>> START

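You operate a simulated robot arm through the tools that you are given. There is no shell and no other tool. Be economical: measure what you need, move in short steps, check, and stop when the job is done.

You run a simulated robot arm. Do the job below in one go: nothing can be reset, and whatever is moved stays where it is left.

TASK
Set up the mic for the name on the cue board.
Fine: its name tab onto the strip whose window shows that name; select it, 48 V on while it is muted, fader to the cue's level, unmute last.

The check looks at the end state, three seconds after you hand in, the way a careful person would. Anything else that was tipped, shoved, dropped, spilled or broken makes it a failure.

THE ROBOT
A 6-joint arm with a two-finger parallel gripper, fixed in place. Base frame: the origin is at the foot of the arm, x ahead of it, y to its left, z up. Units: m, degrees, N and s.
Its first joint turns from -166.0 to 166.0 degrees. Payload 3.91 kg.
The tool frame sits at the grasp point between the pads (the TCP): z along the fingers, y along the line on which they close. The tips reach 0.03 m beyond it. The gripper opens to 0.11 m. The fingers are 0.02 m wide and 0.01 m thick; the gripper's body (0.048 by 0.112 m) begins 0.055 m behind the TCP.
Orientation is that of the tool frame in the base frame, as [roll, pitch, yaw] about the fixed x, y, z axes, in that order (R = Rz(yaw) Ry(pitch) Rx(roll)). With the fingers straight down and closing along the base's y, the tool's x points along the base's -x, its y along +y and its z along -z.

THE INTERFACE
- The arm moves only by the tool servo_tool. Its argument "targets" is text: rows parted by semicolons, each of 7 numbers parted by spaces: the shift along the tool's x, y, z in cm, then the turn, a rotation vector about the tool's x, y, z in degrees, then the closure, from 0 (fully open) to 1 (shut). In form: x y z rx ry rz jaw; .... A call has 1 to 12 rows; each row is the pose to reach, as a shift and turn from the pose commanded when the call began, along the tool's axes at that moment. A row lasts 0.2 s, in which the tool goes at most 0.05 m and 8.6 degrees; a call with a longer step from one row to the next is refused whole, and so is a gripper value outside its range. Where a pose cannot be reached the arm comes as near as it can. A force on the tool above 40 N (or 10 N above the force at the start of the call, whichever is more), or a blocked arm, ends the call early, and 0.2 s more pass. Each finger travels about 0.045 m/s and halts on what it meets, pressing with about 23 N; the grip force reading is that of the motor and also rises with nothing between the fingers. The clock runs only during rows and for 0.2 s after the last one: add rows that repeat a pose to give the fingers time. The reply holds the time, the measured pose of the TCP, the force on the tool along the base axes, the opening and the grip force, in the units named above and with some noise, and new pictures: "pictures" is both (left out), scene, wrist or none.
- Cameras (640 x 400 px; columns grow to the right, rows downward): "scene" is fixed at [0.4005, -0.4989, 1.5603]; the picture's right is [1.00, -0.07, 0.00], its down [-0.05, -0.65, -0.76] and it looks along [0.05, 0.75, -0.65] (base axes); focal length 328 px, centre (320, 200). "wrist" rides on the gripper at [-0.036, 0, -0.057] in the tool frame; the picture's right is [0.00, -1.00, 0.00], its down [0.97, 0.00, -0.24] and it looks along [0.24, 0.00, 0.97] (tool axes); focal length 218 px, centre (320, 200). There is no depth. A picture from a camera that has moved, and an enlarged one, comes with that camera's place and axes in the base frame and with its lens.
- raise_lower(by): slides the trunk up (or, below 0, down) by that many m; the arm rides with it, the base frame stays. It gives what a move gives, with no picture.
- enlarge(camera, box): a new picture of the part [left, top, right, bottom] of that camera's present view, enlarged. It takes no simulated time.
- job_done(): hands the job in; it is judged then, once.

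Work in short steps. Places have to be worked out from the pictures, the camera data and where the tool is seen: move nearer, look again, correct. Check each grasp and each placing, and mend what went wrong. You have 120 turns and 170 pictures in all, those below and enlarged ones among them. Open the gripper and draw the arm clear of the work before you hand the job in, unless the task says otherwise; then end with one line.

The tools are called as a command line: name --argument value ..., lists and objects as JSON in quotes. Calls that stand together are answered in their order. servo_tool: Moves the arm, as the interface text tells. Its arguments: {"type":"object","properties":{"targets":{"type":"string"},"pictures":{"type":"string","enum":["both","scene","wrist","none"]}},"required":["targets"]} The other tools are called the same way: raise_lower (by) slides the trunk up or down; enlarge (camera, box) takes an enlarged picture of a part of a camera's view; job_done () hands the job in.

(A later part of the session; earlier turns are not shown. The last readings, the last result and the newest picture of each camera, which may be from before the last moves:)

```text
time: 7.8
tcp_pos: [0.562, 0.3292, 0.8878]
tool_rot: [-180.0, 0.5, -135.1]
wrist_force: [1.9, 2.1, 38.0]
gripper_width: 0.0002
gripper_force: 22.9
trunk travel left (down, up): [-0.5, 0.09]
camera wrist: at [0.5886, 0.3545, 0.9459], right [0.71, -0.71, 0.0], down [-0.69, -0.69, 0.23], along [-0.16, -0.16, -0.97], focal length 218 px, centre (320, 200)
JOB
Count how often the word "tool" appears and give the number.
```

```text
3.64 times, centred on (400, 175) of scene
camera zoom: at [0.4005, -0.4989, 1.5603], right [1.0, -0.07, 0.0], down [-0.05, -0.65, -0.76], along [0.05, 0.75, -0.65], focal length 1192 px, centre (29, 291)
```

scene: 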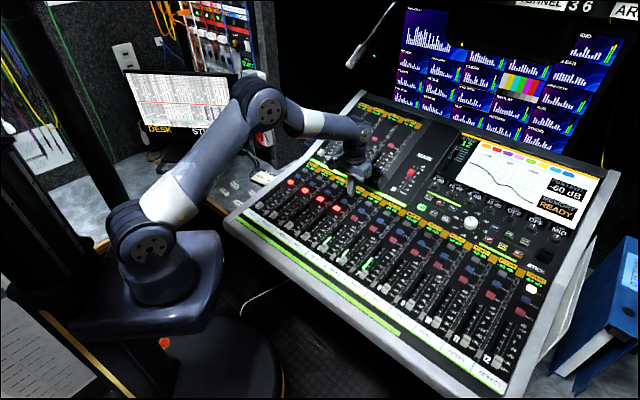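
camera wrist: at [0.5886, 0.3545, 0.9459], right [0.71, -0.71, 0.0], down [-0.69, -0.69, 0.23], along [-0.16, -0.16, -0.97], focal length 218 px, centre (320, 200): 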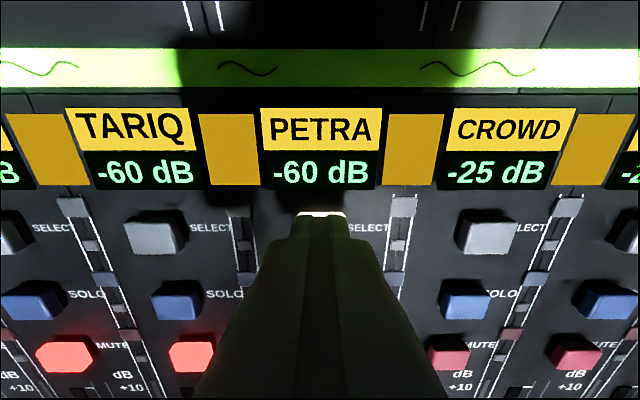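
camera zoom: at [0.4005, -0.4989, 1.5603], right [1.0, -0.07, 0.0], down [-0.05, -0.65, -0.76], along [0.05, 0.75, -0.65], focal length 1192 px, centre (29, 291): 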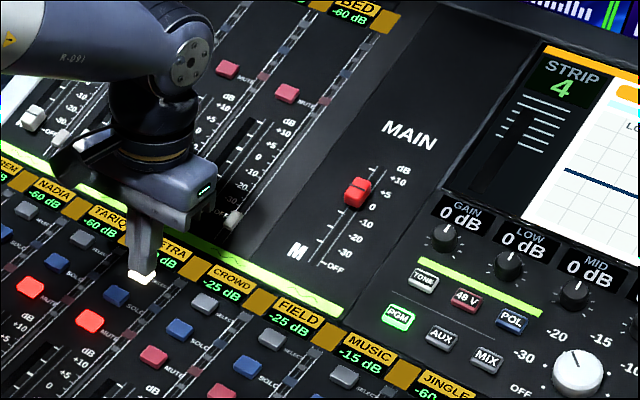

>> END

▸ Set task
What is needed is an exact reproduction of the data, pictures excluded. Give them as a JSON list of strings, one for each line, with blank lines left out.

▸ Exercise answer
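[
  "You operate a simulated robot arm through the tools that you are given. There is no shell and no other tool. Be economical: measure what you need, move in short steps, check, and stop when the job is done.",
  "You run a simulated robot arm. Do the job below in one go: nothing can be reset, and whatever is moved stays where it is left.",
  "TASK",
  "Set up the mic for the name on the cue board.",
  "Fine: its name tab onto the strip whose window shows that name; select it, 48 V on while it is muted, fader to the cue's level, unmute last.",
  "The check looks at the end state, three seconds after you hand in, the way a careful person would. Anything else that was tipped, shoved, dropped, spilled or broken makes it a failure.",
  "THE ROBOT",
  "A 6-joint arm with a two-finger parallel gripper, fixed in place. Base frame: the origin is at the foot of the arm, x ahead of it, y to its left, z up. Units: m, degrees, N and s.",
  "Its first joint turns from -166.0 to 166.0 degrees. Payload 3.91 kg.",
  "The tool frame sits at the grasp point between the pads (the TCP): z along the fingers, y along the line on which they close. The tips reach 0.03 m beyond it. The gripper opens to 0.11 m. The fingers are 0.02 m wide and 0.01 m thick; the gripper's body (0.048 by 0.112 m) begins 0.055 m behind the TCP.",
  "Orientation is that of the tool frame in the base frame, as [roll, pitch, yaw] about the fixed x, y, z axes, in that order (R = Rz(yaw) Ry(pitch) Rx(roll)). With the fingers straight down and closing along the base's y, the tool's x points along the base's -x, its y along +y and its z along -z.",
  "THE INTERFACE",
  "- The arm moves only by the tool servo_tool. Its argument \"targets\" is text: rows parted by semicolons, each of 7 numbers parted by spaces: the shift along the tool's x, y, z in cm, then the turn, a rotation vector about the tool's x, y, z in degrees, then the closure, from 0 (fully open) to 1 (shut). In form: x y z rx ry rz jaw; .... A call has 1 to 12 rows; each row is the pose to reach, as a shift and turn from the pose commanded when the call began, along the tool's axes at that moment. A row lasts 0.2 s, in which the tool goes at most 0.05 m and 8.6 degrees; a call with a longer step from one row to the next is refused whole, and so is a gripper value outside its range. Where a pose cannot be reached the arm comes as near as it can. A force on the tool above 40 N (or 10 N above the force at the start of the call, whichever is more), or a blocked arm, ends the call early, and 0.2 s more pass. Each finger travels about 0.045 m/s and halts on what it meets, pressing with about 23 N; the grip force reading is that of the motor and also rises with nothing between the fingers. The clock runs only during rows and for 0.2 s after the last one: add rows that repeat a pose to give the fingers time. The reply holds the time, the measured pose of the TCP, the force on the tool along the base axes, the opening and the grip force, in the units named above and with some noise, and new pictures: \"pictures\" is both (left out), scene, wrist or none.",
  "- Cameras (640 x 400 px; columns grow to the right, rows downward): \"scene\" is fixed at [0.4005, -0.4989, 1.5603]; the picture's right is [1.00, -0.07, 0.00], its down [-0.05, -0.65, -0.76] and it looks along [0.05, 0.75, -0.65] (base axes); focal length 328 px, centre (320, 200). \"wrist\" rides on the gripper at [-0.036, 0, -0.057] in the tool frame; the picture's right is [0.00, -1.00, 0.00], its down [0.97, 0.00, -0.24] and it looks along [0.24, 0.00, 0.97] (tool axes); focal length 218 px, centre (320, 200). There is no depth. A picture from a camera that has moved, and an enlarged one, comes with that camera's place and axes in the base frame and with its lens.",
  "- raise_lower(by): slides the trunk up (or, below 0, down) by that many m; the arm rides with it, the base frame stays. It gives what a move gives, with no picture.",
  "- enlarge(camera, box): a new picture of the part [left, top, right, bottom] of that camera's present view, enlarged. It takes no simulated time.",
  "- job_done(): hands the job in; it is judged then, once.",
  "Work in short steps. Places have to be worked out from the pictures, the camera data and where the tool is seen: move nearer, look again, correct. Check each grasp and each placing, and mend what went wrong. You have 120 turns and 170 pictures in all, those below and enlarged ones among them. Open the gripper and draw the arm clear of the work before you hand the job in, unless the task says otherwise; then end with one line.",
  "The tools are called as a command line: name --argument value ..., lists and objects as JSON in quotes. Calls that stand together are answered in their order. servo_tool: Moves the arm, as the interface text tells. Its arguments: {\"type\":\"object\",\"properties\":{\"targets\":{\"type\":\"string\"},\"pictures\":{\"type\":\"string\",\"enum\":[\"both\",\"scene\",\"wrist\",\"none\"]}},\"required\":[\"targets\"]} The other tools are called the same way: raise_lower (by) slides the trunk up or down; enlarge (camera, box) takes an enlarged picture of a part of a camera's view; job_done () hands the job in.",
  "(A later part of the session; earlier turns are not shown. The last readings, the last result and the newest picture of each camera, which may be from before the last moves:)",
  "```text",
  "time: 7.8",
  "tcp_pos: [0.562, 0.3292, 0.8878]",
  "tool_rot: [-180.0, 0.5, -135.1]",
  "wrist_force: [1.9, 2.1, 38.0]",
  "gripper_width: 0.0002",
  "gripper_force: 22.9",
  "trunk travel left (down, up): [-0.5, 0.09]",
  "camera wrist: at [0.5886, 0.3545, 0.9459], right [0.71, -0.71, 0.0], down [-0.69, -0.69, 0.23], along [-0.16, -0.16, -0.97], focal length 218 px, centre (320, 200)",
  "JOB",
  "Count how often the word \"tool\" appears and give the number.",
  "```",
  "```text",
  "3.64 times, centred on (400, 175) of scene",
  "camera zoom: at [0.4005, -0.4989, 1.5603], right [1.0, -0.07, 0.0], down [-0.05, -0.65, -0.76], along [0.05, 0.75, -0.65], focal length 1192 px, centre (29, 291)",
  "```",
  "scene: ",
  "camera wrist: at [0.5886, 0.3545, 0.9459], right [0.71, -0.71, 0.0], down [-0.69, -0.69, 0.23], along [-0.16, -0.16, -0.97], focal length 218 px, centre (320, 200): ",
  "camera zoom: at [0.4005, -0.4989, 1.5603], right [1.0, -0.07, 0.0], down [-0.05, -0.65, -0.76], along [0.05, 0.75, -0.65], focal length 1192 px, centre (29, 291): "
]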